感恩父母征文竞赛-高中组二等奖

“First of all, Susan, thank you so much for your help.”

The voice from the receiving end of Walkman tape is accented, soft and timid. I clutch my headphones connecting to the clunky machine, my heart thumping in my disbelieving ears. I’d been rummaging through the dusty confines of my garage for an empty tape to record my Spanish oral essay, but I never expected to find something like this.

“I’m still have… trouble,” the voice continues quietly. “People cannot understand me. I can’t impress myself.”

Express, I automatically think.

I listen for a few more moments. The voice is barely above a whisper, laced with uncertainty. The woman on the other end does not sound like my mother, nothing like the headstrong woman who fearlessly honks at a reckless driver and firmly reprimands my brother for eating too many dumplings.
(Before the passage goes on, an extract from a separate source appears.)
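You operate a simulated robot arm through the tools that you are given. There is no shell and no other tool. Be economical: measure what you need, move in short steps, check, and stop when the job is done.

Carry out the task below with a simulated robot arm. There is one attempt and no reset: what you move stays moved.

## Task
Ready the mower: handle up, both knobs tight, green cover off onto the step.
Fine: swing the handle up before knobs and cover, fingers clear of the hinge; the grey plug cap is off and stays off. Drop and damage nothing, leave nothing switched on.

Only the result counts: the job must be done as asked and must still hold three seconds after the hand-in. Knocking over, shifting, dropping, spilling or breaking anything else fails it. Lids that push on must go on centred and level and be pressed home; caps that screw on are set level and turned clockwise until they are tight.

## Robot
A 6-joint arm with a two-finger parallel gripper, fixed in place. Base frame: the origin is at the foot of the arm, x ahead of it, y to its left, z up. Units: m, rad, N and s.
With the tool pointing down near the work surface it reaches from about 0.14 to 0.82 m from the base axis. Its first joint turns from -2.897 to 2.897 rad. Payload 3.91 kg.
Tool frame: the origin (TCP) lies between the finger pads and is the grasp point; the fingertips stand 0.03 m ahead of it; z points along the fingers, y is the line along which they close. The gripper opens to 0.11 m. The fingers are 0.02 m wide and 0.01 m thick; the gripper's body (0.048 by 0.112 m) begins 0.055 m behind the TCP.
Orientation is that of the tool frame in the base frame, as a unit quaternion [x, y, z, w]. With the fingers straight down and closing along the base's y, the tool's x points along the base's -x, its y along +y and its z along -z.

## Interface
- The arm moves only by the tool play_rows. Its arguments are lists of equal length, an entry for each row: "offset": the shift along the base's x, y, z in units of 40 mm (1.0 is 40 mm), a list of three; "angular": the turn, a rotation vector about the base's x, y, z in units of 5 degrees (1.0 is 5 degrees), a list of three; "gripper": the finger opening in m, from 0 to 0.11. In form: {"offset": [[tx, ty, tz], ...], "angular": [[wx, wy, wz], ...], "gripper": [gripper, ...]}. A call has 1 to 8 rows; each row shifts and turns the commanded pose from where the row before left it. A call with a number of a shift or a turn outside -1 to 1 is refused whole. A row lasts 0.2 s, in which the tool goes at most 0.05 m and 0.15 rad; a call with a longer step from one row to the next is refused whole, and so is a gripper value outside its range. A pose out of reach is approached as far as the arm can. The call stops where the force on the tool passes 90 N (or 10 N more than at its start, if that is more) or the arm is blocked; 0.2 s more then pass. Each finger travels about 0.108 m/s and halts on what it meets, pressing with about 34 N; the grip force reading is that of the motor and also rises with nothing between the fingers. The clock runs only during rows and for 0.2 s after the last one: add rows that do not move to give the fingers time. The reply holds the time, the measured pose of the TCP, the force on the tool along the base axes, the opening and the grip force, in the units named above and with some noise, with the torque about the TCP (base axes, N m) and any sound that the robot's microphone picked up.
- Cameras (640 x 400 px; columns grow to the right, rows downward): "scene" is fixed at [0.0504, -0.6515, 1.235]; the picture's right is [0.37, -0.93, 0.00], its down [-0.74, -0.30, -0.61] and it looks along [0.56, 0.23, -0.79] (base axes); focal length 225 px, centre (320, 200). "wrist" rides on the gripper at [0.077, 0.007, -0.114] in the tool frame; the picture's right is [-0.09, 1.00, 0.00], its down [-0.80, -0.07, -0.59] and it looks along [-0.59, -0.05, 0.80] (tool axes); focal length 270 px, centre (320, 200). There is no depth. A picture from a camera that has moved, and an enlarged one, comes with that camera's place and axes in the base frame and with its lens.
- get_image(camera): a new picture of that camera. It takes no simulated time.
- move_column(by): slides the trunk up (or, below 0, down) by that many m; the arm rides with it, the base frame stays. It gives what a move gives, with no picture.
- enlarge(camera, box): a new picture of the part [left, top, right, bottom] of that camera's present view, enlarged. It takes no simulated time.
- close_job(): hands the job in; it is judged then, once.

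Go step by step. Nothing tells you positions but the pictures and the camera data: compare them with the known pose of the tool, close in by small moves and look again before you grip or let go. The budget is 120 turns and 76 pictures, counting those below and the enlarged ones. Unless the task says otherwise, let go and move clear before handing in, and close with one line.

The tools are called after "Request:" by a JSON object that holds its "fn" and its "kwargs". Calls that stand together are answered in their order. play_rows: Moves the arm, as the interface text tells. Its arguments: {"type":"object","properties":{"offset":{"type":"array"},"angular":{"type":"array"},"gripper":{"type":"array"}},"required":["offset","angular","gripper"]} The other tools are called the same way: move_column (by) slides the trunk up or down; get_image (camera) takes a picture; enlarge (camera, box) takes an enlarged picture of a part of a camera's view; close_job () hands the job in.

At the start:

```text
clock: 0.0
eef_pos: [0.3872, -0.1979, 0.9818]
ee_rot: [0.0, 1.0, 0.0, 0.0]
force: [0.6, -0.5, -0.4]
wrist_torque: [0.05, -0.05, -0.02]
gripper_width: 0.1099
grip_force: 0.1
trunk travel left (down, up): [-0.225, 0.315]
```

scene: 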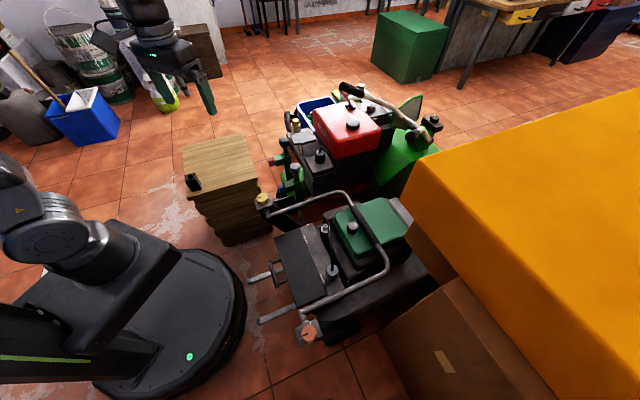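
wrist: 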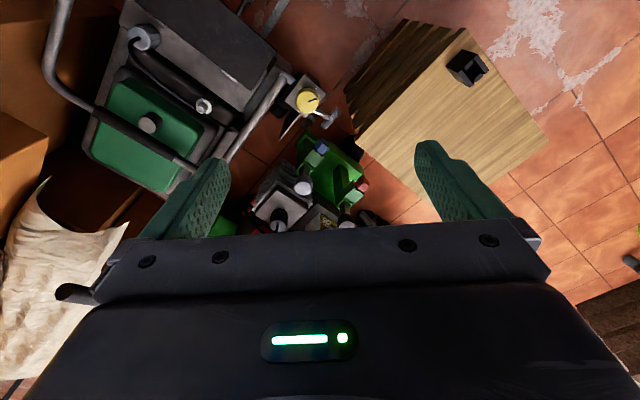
But the lilts, the accents–it’s unmistakably Mom.

It’s also an English lesson, I suddenly realize, probably when she was a graduate student at UC Irvine. “On my first day of classes, I didn’t understand a single thing the professor said,” she told me many times. “I just copied everything down and used a dictionary later to figure it out.”

The rest of her story I could recite in my head: she’d received a scholarship to attend one of the best universities in China before coming to UC Irvine, the only one in her class to leave the Shandong province. She came to America with broken English and $1,000. She persevered, she sacrificed, she triumphed.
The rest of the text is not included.